◆ TEXT SEGMENT ◆
*****

|Unless He Be A Blockhead
By JIM KYLE
Few fellow Oklahomans are aware of it, but a massive fiction factory exists right in the middle of our state — and for more than 70 years has been turning out top-notch authors who have produced hundreds of best-selling books and movies. It’s still doing so.
You’ll undoubtedly recognize some of the titles. Among the best-known movies are “The Hallelujah Trail,” “Onionhead,” “Hondo,” and “Bend of the River.”
It began in 1938, when our very first Rhodes Scholar (who didn’t get his first bachelor’s degree during his lifetime) convinced The Powers That Be of the University of Oklahoma to let him establish courses in “professional writing.” Walter Stanley Campbell had already become a professional writer himself; his books about native American life had made that clear. Published under the pen name Stanley Vestal, they recounted events from the Indian viewpoint.
Many colleges and universities offered “creative writing” courses, but none of them provided much (or for that matter, any) guidance for anyone wanting to earn a living as an author. They concentrated on creativity, artistic value, and similarly literary subjects; Professor Campbell was teaching such a course himself, not at all happily.
University officials agreed to offer a course to train writers in professional techniques, but initially wanted to establish a school magazine in which to publish their work. That wasn’t what Professor Campbell had in mind. Not at all.
His plan to teach a would-be writer how to approach the task in a professional manner required that his students test their wings in direct competition with established writers. This meant providing instruction in such mundane material as “how to submit a story to an editor” and more importantly the technique of analyzing potential markets for one’s product.
One of the first things taught, in the first course, was a quotation from Samuel Johnson: “No man, unless he be a blockhead, writes, except for money.” That’s not always true. Sometimes we write just because we have something to say, with no regard for getting paid. Like here, for example. That’s okay — but it’s NOT professional. So I’m a blockhead. So what?
In the early days, the most accessible market for fiction was the pulp magazine. They barely exist today, but before and during WW2 they filled newsstands and provided the entertainment that we now seek from TV. Each specialized in some specific genre. There were westerns, detective stories, tales of flying derring-do, science fiction, horror — you name a subject, there was probably at least one pulp devoted to it.
With so many of them being printed every month, the need for material was huge. They didn’t pay much; the standard rate varied from half a cent to one cent per word, which meant that a writer would get only $25 to $50 for a 5,000-word story (the standard length). However in the late Thirties, that was very good pay. If a writer could sell one story every week, his family could be well fed.

*****

◆ WORK TO DO ◆
1/ Transcribe the text segment beginning at "In the early". Stop after "be well fed.".
2/ Add the next paragraphs of the text segment.

◆ RECORDED DATA ◆
*****

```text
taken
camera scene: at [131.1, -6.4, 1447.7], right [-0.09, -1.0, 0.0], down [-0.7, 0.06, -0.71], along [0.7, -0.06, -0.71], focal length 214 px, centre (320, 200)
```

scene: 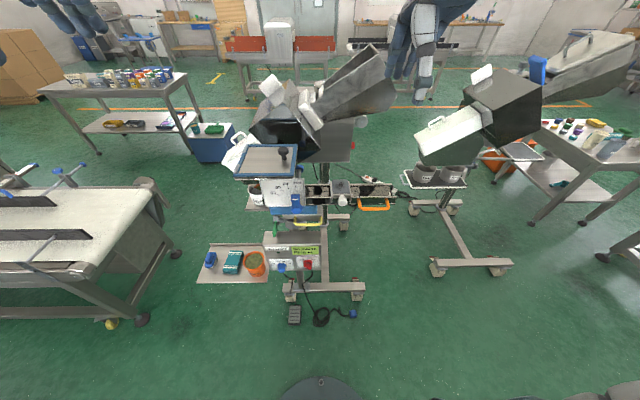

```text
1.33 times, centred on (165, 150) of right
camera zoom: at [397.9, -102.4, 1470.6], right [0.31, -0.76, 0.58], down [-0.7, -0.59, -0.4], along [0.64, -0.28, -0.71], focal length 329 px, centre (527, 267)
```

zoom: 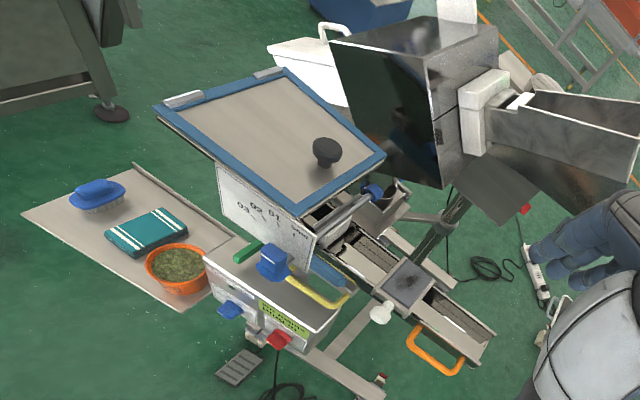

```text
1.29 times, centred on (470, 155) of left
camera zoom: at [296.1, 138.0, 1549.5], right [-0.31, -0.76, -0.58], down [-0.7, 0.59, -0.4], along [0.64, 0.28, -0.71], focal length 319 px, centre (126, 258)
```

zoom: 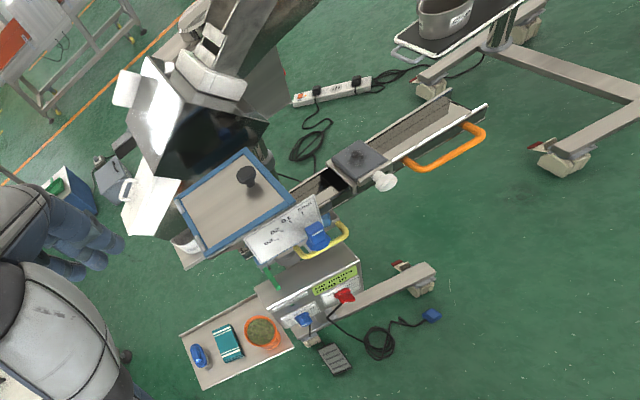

*****

◆ RESULTS ◆
1/
In the early days, the most accessible market for fiction was the pulp magazine. They barely exist today, but before and during WW2 they filled newsstands and provided the entertainment that we now seek from TV. Each specialized in some specific genre. There were westerns, detective stories, tales of flying derring-do, science fiction, horror — you name a subject, there was probably at least one pulp devoted to it.
With so many of them being printed every month, the need for material was huge. They didn’t pay much; the standard rate varied from half a cent to one cent per word, which meant that a writer would get only $25 to $50 for a 5,000-word story (the standard length). However in the late Thirties, that was very good pay. If a writer could sell one story every week, his family could be well fed.

2/
Campbell’s writings had been more scholarly than popular, so right at the beginning he brought William Foster Harris, one of the most prolific writers of westerns at the time with more than 800 short stories published by the pulps, into the program. Harris, who wrote as “Foster-Harris” and was known to his students simply as “Foster,” was expert in the mechanics of plotting, and also a more than capable editor. The entire program became known as the Campbell-Harris Professional Writing Program.
Once a student had completed the initial courses under Campbell, Harris took over to hone the skills of would-be fictioneers. His classes were one-on-one, in his office. He required the student to write one new 5,000-word short story each week, and Foster would then critique it. After the first week, the student would have several stories in the rewrite process together with each new one. When Foster deemed one to be ready, the student would submit it to the market of his choice — and if it sold, that brought a better mark from Foster.
Actually, grades didn’t matter much, because until the early 1950s, the courses did not lead to any sort of degree. They were not part of the official curriculum of the English Department, and had no direct connection to the School of Journalism either. This was by design on the part of Campbell; his position was that no editor cared about a diploma when evaluating a submission. It was either acceptable, and bought, or it was not, and was rejected. The intent of the program was to train professional writers, not scholars.
Another difference became clear very early in the course. While “creative writers” worried endlessly about their writing styles, Campbell’s admonition was blunt: “Don’t worry about style. You can’t change it any more than you can change the shape of your face. Just write.” He also made it clear from the start that the program would not guarantee immediate success. The most he was willing to promise was that by providing the fundamental techniques and mindset, it would cut ten years off the time required to get there. In actual fact, many of his students reached the top levels more rapidly after completing the courses. Several did even before completing the program.
The list of top-flight authors trained by Campbell and Harris — either in the residence courses, by correspondence, or in the annual on-campus short course (unfortunately discontinued several years ago) — is far too long to include here. It includes among others Louis L’Amour (one of the first), Mary Higgins Clark, Fred Grove, Tony Hillerman, Bill Gulick, William R. Scott, Ed Montgomery, Neal Barrett, and Bill Burchardt (editor of Oklahoma Today magazine for 19 years before his retirement in 1979). More contemporary standouts include Norman’s Judith Henry Wall, Eve Sandstrom (“JoAnna Carol”) from Lawton, and Jean Hagar.
At least five winners of the Owen Wister Award presented annually for “Outstanding Contributions to the American West,” including Harris himself in 1974, are associated with the program. Other winners of the award include John Wayne, John Ford, and Clint Eastwood.
Relations between the Professional Writing Program and the rest of the English department were always somewhat strained because of the “no diploma required” philosophy, and when Harris was promoted in the early Fifties the tension became great. Dr. Fayette Copeland, dean of the Journalism school at the time, suggested transferring the program into the J-School, and that happened on June 1, 1951 — just in time for me to claim some of my hours there for my minor in English, and others toward my major in Journalism.
Campbell died on Christmas day 1957 at the age of 80. Harris assumed leadership of the program, and brought in noted science-fiction author Dwight V. Swain as his assistant. Earlier, he had recruited Swain as his substitute when a serious illness in late 1951 felled him for most of a semester. In addition to writing short stories and novels, Swain was an accomplished screen writer, and in 1961 added courses in the writing of screenplays to the program.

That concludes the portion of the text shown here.